Today's post came out a bit late, but that is due to the high quality of work I found this week. I also have lots to share...

How's The List Coming?

101in365

101in365

Do you have a bucket or life list running? Are most of your goals doable, or are they unattainable? Don't you wish you had that gratifying feeling of accomplishment more often than once a year or so as you near your bucket-kicking age? Allow Jenn to make it easier for you.

101in365 is all about "avoiding mediocrity, one to-do list at a time." And though I know this contradicts a post I've listed below (see Other Discoveries), I love making and completing these mini-goals to reap that sense of accomplishment. Jenn's been expanding on this web concept for a while now, and has recently pumped it up to admirable heights, offering even more awesome!

What a Maroon--ed Novel...

Speaking of my 101in365 list, one of the goals is to read a classic book this year.

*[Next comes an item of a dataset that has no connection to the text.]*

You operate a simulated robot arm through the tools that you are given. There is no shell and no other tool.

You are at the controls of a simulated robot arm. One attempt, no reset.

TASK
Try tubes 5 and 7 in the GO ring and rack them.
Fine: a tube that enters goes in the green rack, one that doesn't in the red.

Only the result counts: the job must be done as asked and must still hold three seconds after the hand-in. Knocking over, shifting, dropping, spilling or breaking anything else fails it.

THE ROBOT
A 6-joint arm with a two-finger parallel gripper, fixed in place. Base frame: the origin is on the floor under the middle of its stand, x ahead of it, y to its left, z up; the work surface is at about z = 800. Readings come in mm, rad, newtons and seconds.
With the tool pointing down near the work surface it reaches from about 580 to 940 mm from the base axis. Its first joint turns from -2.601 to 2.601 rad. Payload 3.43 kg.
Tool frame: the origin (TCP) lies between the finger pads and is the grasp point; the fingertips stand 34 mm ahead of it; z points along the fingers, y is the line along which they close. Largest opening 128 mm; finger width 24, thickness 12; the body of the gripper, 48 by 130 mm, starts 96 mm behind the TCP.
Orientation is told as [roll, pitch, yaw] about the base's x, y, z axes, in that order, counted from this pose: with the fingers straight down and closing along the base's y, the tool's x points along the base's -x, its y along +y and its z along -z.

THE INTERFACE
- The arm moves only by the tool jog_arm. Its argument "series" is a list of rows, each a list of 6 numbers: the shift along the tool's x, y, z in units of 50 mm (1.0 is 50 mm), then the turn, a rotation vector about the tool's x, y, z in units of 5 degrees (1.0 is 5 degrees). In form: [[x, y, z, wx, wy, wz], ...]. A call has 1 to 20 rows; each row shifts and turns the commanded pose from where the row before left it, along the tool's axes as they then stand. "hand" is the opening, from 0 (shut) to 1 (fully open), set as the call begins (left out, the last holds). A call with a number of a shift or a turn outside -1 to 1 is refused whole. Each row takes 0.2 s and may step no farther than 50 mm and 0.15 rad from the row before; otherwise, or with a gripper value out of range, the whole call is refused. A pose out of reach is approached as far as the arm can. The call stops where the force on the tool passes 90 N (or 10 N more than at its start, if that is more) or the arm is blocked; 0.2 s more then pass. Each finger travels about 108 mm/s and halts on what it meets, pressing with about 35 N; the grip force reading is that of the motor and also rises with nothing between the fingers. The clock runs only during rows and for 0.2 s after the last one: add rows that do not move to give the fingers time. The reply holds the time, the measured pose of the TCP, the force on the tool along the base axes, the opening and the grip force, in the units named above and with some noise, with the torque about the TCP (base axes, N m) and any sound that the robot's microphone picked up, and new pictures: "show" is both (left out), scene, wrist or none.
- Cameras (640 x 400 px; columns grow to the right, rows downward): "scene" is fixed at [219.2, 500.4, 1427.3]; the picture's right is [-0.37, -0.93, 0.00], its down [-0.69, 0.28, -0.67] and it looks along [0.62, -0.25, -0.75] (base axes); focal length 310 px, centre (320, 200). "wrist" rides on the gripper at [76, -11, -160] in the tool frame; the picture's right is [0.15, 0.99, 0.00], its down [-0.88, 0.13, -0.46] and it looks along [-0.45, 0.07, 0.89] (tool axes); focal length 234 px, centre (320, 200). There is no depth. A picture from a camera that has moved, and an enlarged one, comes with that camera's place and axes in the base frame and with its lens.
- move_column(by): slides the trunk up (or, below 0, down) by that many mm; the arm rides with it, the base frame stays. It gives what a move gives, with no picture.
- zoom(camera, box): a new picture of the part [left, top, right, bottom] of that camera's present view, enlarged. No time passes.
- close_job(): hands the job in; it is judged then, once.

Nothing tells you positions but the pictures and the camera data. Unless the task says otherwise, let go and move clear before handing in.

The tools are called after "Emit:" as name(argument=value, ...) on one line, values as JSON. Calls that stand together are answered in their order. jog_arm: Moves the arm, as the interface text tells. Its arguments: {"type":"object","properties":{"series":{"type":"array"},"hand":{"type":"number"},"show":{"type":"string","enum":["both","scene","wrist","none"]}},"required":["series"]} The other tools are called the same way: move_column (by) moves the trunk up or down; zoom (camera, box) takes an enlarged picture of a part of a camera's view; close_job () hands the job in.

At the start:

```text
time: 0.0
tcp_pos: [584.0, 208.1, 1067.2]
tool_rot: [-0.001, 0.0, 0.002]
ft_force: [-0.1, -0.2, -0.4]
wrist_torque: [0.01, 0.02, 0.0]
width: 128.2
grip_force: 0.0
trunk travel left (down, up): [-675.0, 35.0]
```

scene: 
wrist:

And from the way I'm feeling these days, I'm thinking that classic novel will either be the Lord of the Flies or Robinson Crusoe, thanks to this lovely list that reminds me of my time in the South Pacific. Any opinions on a good classic novel to read this year?

Big Tony in Chicago

Apparently, Anthony Bourdain spoke in Chicago last week about all topics on which he's verbose: food, travel, TV, and just about anything that could conjure opinions. Prior to the talk, he spoke to the Chicago Tribune to drumroll his performance. The interview was food-centric and classic Big T, with a couple comments I found amusing:

The big takeaway from the first book [Kitchen Confidential] are the rules, like don't order seafood on Mondays. Any new rules in the years since?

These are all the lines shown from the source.